Begin

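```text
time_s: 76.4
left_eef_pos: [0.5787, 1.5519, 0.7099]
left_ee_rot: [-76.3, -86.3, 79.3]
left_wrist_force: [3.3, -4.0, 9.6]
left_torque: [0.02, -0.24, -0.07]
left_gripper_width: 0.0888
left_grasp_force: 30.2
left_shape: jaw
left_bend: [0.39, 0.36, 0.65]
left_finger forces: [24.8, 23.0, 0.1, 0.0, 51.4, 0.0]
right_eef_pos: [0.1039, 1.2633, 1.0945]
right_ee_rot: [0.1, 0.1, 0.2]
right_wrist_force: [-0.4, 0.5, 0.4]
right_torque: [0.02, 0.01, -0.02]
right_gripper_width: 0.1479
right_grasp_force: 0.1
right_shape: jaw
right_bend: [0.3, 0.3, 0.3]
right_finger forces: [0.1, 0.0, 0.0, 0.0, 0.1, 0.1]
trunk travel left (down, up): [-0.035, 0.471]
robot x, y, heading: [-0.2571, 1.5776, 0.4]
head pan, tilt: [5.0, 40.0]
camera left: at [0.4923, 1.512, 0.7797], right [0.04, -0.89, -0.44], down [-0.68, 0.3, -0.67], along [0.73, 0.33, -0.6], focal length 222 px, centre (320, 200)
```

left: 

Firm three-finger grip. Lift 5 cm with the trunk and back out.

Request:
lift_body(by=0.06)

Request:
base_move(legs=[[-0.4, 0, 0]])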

End

_WHAT TO PRODUCE_
Write the material out exactly, with nothing left out.

_EXERCISE RESULT_
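```text
time_s: 76.4
left_eef_pos: [0.5787, 1.5519, 0.7099]
left_ee_rot: [-76.3, -86.3, 79.3]
left_wrist_force: [3.3, -4.0, 9.6]
left_torque: [0.02, -0.24, -0.07]
left_gripper_width: 0.0888
left_grasp_force: 30.2
left_shape: jaw
left_bend: [0.39, 0.36, 0.65]
left_finger forces: [24.8, 23.0, 0.1, 0.0, 51.4, 0.0]
right_eef_pos: [0.1039, 1.2633, 1.0945]
right_ee_rot: [0.1, 0.1, 0.2]
right_wrist_force: [-0.4, 0.5, 0.4]
right_torque: [0.02, 0.01, -0.02]
right_gripper_width: 0.1479
right_grasp_force: 0.1
right_shape: jaw
right_bend: [0.3, 0.3, 0.3]
right_finger forces: [0.1, 0.0, 0.0, 0.0, 0.1, 0.1]
trunk travel left (down, up): [-0.035, 0.471]
robot x, y, heading: [-0.2571, 1.5776, 0.4]
head pan, tilt: [5.0, 40.0]
camera left: at [0.4923, 1.512, 0.7797], right [0.04, -0.89, -0.44], down [-0.68, 0.3, -0.67], along [0.73, 0.33, -0.6], focal length 222 px, centre (320, 200)
```

left: 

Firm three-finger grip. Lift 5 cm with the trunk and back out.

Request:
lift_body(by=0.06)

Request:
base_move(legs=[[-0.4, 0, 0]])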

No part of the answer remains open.